- [Prompt a] Reproduce only the lines of the material below that start at the line containing "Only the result" and stop at the line containing "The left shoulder". Keep both end lines.

- [Source text]
And that's all before Judgment Day.

Sean [voiceover]: Things to remember: 1] Paranoia is a malfunction of the ability to reason. I can reason. Therefore I am not paranoid. 2] the principle characteristics of the paranoid personality are delusions, hostility, suspicions. I am not deluded. I am not suspicious. I may be hostile but that is only because they really are out to get me.

You know, in a free will world.

Sean [voiceover]: 9 years, 11 months, 28 days and 1553 murders since. 975 of which were unsolved. How many more are they trying to pin on me?

Stay tuned.

Sean [to reporter]: I don’t give interviews. Not without editorial control. Words can be distorted, twisted, reedited. Things can be made to seem more than what they are.

Not here, of course.

Sean [voiceover]: Things to remember. 3] It’s everywhere. All around me. The threat. I feel it. You never lose it. They make sure of that.

Actually, I've lost it a few times here.

- [Source material]
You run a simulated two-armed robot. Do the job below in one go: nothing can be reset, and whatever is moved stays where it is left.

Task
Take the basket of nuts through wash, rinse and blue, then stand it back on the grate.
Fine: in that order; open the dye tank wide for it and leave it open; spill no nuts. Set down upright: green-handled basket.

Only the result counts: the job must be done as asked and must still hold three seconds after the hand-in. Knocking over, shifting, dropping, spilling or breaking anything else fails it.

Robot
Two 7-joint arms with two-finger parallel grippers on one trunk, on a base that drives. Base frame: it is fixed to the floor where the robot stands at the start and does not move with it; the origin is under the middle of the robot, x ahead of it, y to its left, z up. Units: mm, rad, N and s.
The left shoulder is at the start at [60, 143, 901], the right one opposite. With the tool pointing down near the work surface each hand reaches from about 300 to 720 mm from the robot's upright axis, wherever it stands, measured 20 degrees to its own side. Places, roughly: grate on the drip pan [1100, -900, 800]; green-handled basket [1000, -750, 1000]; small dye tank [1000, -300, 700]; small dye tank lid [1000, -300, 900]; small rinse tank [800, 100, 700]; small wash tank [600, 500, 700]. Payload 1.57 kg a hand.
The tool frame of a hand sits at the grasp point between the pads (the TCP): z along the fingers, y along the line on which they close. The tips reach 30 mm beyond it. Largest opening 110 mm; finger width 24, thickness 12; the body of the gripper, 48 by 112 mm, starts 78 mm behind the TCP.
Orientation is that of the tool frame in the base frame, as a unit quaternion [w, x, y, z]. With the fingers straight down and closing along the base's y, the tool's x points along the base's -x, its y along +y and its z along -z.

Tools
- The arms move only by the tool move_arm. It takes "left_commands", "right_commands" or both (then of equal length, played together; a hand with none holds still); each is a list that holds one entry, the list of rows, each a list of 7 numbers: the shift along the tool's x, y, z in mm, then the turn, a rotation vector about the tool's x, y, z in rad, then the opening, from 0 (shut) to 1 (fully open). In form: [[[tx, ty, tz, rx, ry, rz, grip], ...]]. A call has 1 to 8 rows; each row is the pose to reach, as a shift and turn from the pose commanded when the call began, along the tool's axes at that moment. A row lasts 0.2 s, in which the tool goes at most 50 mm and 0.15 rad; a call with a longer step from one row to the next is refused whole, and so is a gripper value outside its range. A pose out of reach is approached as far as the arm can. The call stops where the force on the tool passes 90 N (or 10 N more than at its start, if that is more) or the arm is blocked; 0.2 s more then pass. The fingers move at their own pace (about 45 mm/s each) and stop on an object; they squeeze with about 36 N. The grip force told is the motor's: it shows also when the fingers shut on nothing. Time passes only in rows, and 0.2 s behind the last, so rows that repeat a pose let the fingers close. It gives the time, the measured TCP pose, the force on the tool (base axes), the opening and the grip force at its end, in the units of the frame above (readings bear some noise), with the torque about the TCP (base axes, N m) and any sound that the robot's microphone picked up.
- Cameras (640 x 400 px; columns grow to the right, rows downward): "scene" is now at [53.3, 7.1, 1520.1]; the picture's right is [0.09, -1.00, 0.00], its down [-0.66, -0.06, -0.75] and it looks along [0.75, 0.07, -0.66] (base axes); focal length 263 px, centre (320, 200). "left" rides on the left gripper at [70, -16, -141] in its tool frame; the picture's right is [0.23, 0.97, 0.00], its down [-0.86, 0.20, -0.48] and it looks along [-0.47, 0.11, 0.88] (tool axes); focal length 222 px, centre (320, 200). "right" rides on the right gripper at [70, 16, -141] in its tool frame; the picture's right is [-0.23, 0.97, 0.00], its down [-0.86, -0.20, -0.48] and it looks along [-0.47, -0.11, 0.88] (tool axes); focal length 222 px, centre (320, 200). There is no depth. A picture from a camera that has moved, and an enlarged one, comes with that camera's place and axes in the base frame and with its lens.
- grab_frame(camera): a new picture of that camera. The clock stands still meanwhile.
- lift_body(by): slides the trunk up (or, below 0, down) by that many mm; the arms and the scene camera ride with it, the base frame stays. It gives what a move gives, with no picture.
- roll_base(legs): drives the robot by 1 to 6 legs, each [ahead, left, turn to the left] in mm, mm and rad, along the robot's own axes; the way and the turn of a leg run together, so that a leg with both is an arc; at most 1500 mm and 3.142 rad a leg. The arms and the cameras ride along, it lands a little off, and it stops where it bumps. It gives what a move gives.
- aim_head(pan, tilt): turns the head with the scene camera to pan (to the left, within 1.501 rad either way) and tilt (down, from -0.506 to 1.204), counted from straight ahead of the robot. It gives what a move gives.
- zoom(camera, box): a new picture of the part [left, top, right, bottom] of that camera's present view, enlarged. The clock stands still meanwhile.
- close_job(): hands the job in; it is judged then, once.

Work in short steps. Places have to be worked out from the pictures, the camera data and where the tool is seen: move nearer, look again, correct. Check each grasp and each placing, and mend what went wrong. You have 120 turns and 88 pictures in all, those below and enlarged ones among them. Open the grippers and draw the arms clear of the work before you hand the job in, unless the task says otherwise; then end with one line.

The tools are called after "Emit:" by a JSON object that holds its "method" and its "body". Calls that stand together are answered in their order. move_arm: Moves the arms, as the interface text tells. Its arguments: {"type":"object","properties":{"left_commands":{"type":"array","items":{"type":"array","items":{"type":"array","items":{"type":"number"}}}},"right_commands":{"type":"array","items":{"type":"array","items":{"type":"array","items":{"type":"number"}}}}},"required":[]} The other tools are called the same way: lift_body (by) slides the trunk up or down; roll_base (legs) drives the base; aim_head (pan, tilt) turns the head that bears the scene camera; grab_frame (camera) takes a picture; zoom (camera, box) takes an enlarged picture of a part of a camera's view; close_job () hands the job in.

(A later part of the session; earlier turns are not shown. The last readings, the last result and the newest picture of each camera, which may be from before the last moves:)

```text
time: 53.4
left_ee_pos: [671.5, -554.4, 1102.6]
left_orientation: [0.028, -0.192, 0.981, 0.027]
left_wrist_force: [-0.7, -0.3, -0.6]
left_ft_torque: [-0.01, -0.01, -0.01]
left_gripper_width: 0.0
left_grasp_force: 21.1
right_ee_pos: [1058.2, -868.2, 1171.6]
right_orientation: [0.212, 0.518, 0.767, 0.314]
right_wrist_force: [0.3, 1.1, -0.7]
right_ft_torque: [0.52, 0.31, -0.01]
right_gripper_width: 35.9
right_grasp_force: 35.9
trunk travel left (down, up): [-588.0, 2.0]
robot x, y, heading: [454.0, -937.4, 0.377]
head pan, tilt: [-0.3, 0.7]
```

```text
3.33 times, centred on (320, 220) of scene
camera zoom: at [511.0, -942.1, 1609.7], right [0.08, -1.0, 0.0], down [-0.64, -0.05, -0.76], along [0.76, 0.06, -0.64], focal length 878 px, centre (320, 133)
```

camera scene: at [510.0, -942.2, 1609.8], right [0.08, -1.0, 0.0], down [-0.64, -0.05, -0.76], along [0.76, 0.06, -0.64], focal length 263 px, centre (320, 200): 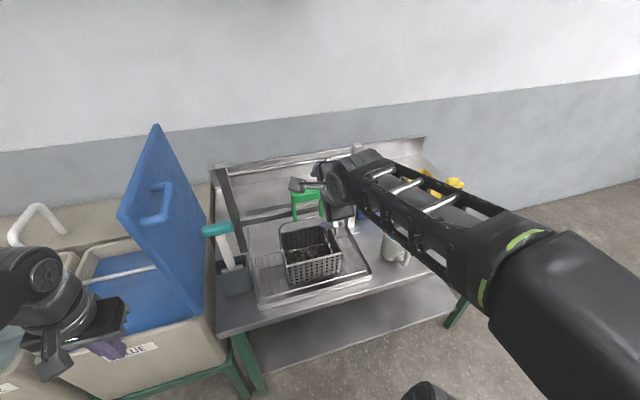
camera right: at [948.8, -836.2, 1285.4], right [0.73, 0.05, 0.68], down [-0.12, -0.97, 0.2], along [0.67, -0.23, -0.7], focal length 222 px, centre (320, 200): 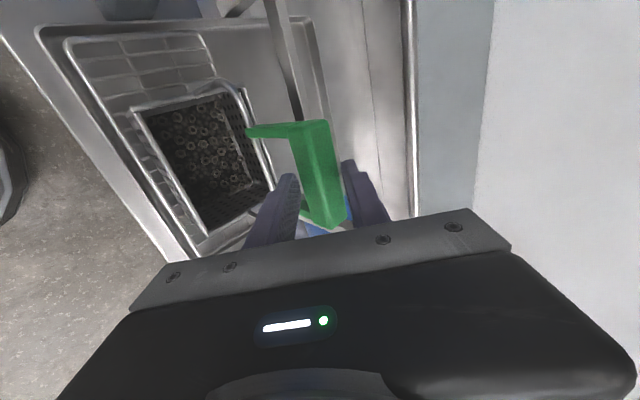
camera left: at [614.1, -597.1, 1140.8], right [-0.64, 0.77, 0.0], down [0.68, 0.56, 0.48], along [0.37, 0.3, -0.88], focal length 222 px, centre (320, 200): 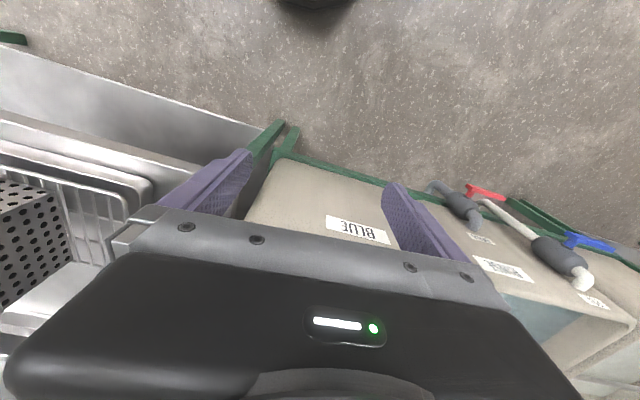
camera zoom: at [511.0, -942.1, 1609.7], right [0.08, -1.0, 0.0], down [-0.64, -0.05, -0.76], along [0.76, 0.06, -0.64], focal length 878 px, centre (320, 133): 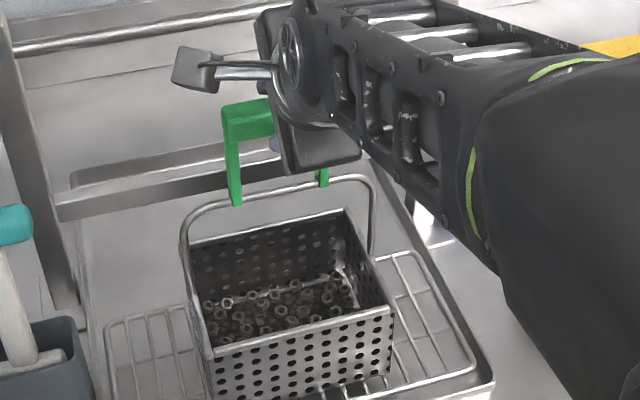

- [Prompt b] Reproduce the wording of the source text between "Stay tuned." and "what they are.", with both ends included.

- [Response a]
Only the result counts: the job must be done as asked and must still hold three seconds after the hand-in. Knocking over, shifting, dropping, spilling or breaking anything else fails it.

Robot
Two 7-joint arms with two-finger parallel grippers on one trunk, on a base that drives. Base frame: it is fixed to the floor where the robot stands at the start and does not move with it; the origin is under the middle of the robot, x ahead of it, y to its left, z up. Units: mm, rad, N and s.
The left shoulder is at the start at [60, 143, 901], the right one opposite. With the tool pointing down near the work surface each hand reaches from about 300 to 720 mm from the robot's upright axis, wherever it stands, measured 20 degrees to its own side. Places, roughly: grate on the drip pan [1100, -900, 800]; green-handled basket [1000, -750, 1000]; small dye tank [1000, -300, 700]; small dye tank lid [1000, -300, 900]; small rinse tank [800, 100, 700]; small wash tank [600, 500, 700]. Payload 1.57 kg a hand.

- [Response b]
Stay tuned.

Sean [to reporter]: I don’t give interviews. Not without editorial control. Words can be distorted, twisted, reedited. Things can be made to seem more than what they are.